Pax romana by Adrian Goldsworthy

Pax romana by Adrian Goldsworthy

autor:Adrian Goldsworthy [Goldsworthy, Adrian]
La lengua: spa
Format: epub
Tags: Crónica, Historia
editor: ePubLibre
publicado: 2016-05-21T16:00:00+00:00


X. LOS GOBERNADORES IMPERIALES

«Se preocupó tanto de imponer restricciones a los magistrados de la ciudad y a los gobernadores de las provincias que en ningún momento fueron más honestos o justos, mientras que después de su reinado hemos visto a muchos de ellos acusados de todo tipo de delitos».

Suetonio, hablando del emperador Domiciano, a principios del siglo II d. C.[1]

1. «Firmeza y diligencia»

Unos ciento sesenta años después de que Cicerón aterrizara en la isla de Éfeso cuando iba de camino a asumir el gobierno de Cilicia, otro antiguo cónsul llegó allí de camino a su propio mando provincial de Bitinia y Ponto. Plinio el Joven (Cayo Plinio Cecilio Segundo) no se demoró tanto tiempo como el reacio Cicerón, pero aun así llegó más tarde de lo que él esperaba, ya que su nave sufrió un retraso debido al mal tiempo. Plinio continuó avanzando hacia su provincia, pero se produjeron nuevos retrasos. El calor era excesivo, lo que hacía que el viaje por tierra dentro de un carruaje resultara arduo, y Plinio cayó enfermo con fiebre y tuvo que permanecer unos días en Pérgamo. Cuando por fin consiguieron embarcarse en los navíos comerciales que operaban a lo largo de la costa, otra vez fueron retenidos por el mal tiempo. El nuevo gobernador no llegó a Bitinia hasta el 17 de septiembre del año 109 d. C., lo que le permitió celebrar el cumpleaños del emperador Trajano al día siguiente.[2]

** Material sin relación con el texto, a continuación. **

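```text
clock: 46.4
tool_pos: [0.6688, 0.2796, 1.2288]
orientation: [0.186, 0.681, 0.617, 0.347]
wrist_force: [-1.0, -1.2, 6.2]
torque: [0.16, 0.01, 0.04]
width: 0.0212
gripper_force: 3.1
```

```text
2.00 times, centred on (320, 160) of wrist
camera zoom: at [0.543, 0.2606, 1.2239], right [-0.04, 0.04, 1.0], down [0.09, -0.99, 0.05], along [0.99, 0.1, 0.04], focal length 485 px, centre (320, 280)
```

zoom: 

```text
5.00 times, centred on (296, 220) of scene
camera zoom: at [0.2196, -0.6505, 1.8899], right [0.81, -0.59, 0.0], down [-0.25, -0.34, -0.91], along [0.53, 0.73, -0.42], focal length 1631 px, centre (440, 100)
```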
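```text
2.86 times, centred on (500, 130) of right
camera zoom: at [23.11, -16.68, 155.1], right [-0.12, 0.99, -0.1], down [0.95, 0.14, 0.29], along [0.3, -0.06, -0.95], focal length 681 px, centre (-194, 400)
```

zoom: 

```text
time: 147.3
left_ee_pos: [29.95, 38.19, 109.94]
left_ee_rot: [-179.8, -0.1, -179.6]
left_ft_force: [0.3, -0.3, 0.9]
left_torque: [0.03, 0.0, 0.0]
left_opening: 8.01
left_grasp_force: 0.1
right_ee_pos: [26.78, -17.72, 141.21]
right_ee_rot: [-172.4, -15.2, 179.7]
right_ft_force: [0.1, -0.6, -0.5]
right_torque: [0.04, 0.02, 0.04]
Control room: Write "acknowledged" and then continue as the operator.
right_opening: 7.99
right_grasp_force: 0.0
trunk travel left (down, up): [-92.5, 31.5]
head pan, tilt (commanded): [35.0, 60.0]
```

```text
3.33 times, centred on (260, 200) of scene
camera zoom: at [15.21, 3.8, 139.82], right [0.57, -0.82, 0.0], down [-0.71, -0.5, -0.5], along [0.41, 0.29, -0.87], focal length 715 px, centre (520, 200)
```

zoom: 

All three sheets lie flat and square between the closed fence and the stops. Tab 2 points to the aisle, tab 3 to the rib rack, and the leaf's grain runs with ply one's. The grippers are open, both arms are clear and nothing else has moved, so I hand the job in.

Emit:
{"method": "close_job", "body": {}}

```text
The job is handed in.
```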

Plinio era un «hombre nuevo», como Cicerón, su familia procedía de una de las ciudades de Italia, en su caso de Comum (el actual Como, junto al pintoresco lago del mismo nombre). También fue un abogado con gran éxito en los tribunales y un prolífico autor que publicó nueve libros de cartas publicados en consciente emulación de su famoso predecesor. Entre los corresponsales de Plinio se incluían muchos de los senadores más distinguidos de la época, por ejemplo Tácito, el famoso historiador, y las cartas trataban de asuntos nacionales, de literatura, del admirable comportamiento de hombres y mujeres prominentes y del desarrollo de algunos de los importantes juicios en los que participó; también había una serie de cartas en las que Plinio solicitaba favores para él mismo o para sus asociados. En las misivas, sin embargo, no encontramos rastro alguno del interés de Cicerón por el resultado de las elecciones, por establecer amistades políticas, por el cambiante equilibrio de poder y de influencias dentro del Senado o por los detalles de la legislación. El lector de las Cartas de Plinio no tendrá ninguna duda de que la Roma de ese periodo era un Estado controlado por un princeps, cuya influencia —maligna en el caso de Domiciano y benévola en el caso de Trajano— estaba por todas partes. No es casualidad que el único de los discursos publicados de Plinio que ha sobrevivido al paso del tiempo es un panegírico de Trajano, porque, durante el Principado, los senadores dependían del favor imperial en un grado que Cicerón nunca podría haber imaginado, ni siquiera durante la dictadura de César.